Mais rien de tout cela n’aura lieu.
Le samedi 21 octobre, le vacarme de la guerre a de nouveau rattrapé Youssef. En fin de journée, une frappe aérienne a pulvérisé un bâtiment du marché de Nuseirat. « C’est à 50 mètres de là où l’on vit. Ils ont visé un restaurant de falafels et une boutique d’électronique. Je me suis jeté sur ma femme et mes fils pour les protéger de mon corps. Je refuse de voir l’un des miens mourir encore. Je refuse de leur survivre. »
Cette fois, l’espoir s’est envolé. « Quand ils veulent éliminer un membre du Hamas, ils rasent tout autour de lui sans la moindre pitié. Ce n’est pas une guerre contre le Hamas, c’est une guerre contre nous, les Palestiniens de Gaza. Ils veulent qu’on quitte cette terre. »

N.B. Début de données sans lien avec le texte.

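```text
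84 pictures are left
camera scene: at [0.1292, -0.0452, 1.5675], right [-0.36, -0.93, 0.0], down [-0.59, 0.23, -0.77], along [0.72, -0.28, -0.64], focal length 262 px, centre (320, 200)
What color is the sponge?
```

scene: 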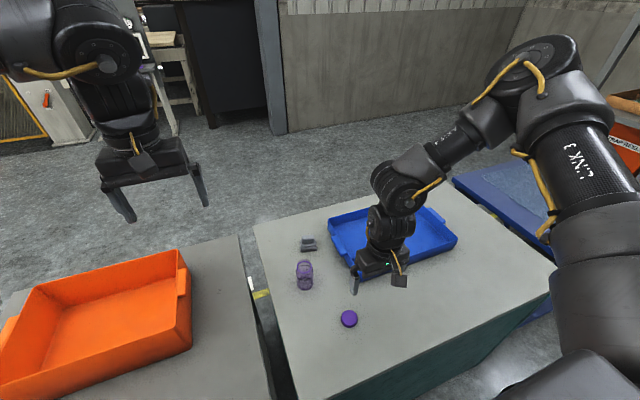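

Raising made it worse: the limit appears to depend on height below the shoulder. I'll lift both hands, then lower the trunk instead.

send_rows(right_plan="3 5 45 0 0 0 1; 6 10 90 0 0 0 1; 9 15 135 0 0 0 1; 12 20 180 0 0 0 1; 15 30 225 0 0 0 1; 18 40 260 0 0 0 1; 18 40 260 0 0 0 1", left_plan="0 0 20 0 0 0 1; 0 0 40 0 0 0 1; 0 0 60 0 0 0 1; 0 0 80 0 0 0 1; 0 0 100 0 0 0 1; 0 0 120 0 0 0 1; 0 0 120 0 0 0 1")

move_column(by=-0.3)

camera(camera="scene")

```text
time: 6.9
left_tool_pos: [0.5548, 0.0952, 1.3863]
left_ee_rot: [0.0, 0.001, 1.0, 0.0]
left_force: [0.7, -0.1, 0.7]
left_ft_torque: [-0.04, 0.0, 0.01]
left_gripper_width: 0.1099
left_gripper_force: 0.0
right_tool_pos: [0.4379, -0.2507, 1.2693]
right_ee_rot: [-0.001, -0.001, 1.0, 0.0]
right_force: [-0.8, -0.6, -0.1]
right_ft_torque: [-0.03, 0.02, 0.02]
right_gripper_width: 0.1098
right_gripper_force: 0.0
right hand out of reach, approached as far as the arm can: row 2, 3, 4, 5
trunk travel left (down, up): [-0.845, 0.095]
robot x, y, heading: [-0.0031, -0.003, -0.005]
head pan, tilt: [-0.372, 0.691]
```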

La musique pour résistance
Youssef est un musicien palestinien très engagé. Pour lui, l’art était une réponse au blocus imposé par les autorités israéliennes depuis quinze ans. Avant cette offensive israélienne, il avait l’habitude de dire que ses textes, sa musique lui permettaient d’évacuer ses traumatismes. Le Gazaoui avait monté un studio pour que d’autres comme lui soignent par la musique leurs blessures invisibles. Aujourd’hui, il ne sait pas ce qu’est devenu cet espace de création niché au cœur de Gaza City.
C’est depuis son « refuge » de Nuseirat que Youssef a vécu presque en direct la disparition de tout son quartier. Une barre d’immeubles, un peu à l’écart du centre de Gaza City. Il a reçu sur son téléphone une vidéo d’une minute où l’on voit sept immeubles d’habitation pulvérisés par un raid aérien. Les uns après les autres, les bâtiments sont réduits en miettes. Youssef a tout perdu. Les souvenirs de toute une vie ne sont plus que de la poussière. Cette poussière noire qui envahit depuis trois semaines maintenant le ciel de la bande de Gaza.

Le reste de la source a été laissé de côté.